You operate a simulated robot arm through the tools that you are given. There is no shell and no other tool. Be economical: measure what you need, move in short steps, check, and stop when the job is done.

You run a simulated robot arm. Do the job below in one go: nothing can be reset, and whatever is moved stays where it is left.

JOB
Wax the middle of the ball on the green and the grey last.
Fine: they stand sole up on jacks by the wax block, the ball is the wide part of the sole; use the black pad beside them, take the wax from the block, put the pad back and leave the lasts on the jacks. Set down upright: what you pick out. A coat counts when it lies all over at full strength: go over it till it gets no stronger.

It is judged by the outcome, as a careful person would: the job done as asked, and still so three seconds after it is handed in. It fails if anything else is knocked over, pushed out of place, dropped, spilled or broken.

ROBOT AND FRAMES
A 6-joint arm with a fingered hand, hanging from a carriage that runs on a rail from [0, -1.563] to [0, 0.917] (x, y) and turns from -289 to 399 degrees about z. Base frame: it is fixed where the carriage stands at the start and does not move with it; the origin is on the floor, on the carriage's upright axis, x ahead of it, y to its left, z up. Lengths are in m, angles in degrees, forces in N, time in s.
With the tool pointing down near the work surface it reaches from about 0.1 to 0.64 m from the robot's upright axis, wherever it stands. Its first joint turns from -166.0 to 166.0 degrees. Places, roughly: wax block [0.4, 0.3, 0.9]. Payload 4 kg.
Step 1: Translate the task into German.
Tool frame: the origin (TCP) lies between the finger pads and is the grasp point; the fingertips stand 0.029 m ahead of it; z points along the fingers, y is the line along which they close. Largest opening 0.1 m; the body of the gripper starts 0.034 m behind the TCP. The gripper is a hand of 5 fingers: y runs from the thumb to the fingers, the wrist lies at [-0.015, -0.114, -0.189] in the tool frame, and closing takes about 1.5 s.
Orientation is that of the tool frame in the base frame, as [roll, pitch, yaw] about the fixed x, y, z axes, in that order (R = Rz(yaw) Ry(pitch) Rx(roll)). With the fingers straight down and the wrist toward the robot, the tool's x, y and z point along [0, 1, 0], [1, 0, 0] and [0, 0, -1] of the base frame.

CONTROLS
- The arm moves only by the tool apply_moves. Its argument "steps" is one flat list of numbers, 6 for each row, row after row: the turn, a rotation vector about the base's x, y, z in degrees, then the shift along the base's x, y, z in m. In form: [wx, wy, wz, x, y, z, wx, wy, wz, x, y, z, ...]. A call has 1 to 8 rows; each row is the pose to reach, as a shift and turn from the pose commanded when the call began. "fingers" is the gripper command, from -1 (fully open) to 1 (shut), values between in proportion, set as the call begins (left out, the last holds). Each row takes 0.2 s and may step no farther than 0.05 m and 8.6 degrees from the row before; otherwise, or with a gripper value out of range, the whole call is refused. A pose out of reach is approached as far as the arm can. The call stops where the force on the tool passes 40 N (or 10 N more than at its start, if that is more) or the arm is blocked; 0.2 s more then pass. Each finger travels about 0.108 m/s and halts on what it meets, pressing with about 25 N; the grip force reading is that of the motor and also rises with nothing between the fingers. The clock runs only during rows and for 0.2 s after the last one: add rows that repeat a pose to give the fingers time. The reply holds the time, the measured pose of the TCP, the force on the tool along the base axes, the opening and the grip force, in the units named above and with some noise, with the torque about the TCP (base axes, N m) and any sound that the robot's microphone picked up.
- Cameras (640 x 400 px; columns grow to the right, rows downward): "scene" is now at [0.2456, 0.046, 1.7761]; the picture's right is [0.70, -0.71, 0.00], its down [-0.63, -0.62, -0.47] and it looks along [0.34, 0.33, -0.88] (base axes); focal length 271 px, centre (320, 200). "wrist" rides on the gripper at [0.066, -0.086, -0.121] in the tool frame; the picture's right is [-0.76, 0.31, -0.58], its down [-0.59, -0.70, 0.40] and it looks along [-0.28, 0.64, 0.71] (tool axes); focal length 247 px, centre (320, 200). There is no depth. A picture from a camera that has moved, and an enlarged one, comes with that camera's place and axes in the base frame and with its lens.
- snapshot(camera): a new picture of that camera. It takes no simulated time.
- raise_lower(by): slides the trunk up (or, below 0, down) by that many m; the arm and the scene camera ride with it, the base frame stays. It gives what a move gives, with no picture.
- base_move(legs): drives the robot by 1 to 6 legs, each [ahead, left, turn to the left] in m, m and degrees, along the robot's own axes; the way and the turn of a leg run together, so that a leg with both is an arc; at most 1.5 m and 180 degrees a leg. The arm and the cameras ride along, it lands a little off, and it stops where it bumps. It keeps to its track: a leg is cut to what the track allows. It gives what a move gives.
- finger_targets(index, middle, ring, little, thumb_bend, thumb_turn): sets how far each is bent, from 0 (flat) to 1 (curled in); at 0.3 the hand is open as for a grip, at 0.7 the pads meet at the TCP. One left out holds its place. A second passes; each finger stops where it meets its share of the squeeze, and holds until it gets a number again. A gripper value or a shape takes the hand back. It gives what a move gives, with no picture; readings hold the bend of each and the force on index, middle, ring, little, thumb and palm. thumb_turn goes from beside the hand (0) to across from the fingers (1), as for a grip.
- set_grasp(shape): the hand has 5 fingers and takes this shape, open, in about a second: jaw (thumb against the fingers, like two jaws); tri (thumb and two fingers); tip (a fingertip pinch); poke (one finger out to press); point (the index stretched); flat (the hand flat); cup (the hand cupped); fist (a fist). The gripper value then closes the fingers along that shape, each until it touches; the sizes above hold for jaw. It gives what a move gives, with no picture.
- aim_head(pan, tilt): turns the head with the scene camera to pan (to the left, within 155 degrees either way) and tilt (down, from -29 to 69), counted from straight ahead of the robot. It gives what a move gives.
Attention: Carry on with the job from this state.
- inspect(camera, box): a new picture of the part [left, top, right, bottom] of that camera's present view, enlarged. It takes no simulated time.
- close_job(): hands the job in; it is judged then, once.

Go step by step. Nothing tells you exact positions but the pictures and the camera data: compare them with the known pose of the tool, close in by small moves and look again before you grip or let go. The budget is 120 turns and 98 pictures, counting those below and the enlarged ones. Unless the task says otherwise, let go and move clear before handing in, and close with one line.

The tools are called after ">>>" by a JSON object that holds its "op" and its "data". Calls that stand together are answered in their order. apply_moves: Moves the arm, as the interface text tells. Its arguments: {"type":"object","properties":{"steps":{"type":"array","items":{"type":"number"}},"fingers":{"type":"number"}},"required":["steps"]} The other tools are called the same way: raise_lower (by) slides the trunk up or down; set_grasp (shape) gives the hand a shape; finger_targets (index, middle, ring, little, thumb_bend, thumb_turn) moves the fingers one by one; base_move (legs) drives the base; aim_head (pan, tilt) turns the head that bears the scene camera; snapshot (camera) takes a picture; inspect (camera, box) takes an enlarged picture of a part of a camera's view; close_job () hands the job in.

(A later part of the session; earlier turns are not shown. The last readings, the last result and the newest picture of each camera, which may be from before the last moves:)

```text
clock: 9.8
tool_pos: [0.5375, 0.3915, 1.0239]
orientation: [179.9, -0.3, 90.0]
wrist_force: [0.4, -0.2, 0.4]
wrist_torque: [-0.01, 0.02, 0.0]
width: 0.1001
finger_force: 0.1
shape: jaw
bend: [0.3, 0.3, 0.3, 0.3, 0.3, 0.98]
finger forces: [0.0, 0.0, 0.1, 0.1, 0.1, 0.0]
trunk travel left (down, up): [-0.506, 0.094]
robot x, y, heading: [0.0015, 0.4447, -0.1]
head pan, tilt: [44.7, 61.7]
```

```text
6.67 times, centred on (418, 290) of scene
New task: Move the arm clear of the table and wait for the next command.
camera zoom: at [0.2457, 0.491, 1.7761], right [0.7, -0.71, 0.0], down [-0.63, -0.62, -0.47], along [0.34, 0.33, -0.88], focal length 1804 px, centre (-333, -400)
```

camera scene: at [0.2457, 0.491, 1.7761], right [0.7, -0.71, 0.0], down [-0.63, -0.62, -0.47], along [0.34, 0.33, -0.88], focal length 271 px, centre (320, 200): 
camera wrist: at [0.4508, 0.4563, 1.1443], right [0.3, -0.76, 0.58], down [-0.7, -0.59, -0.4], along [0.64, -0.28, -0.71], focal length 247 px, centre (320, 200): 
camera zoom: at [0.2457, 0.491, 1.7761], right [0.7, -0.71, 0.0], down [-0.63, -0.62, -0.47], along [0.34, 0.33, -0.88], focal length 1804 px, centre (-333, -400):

### [Work required]
Using the listing above, say how many of its lines contain the string "forces", giving nothing but the figure.

### [Problem solution]
2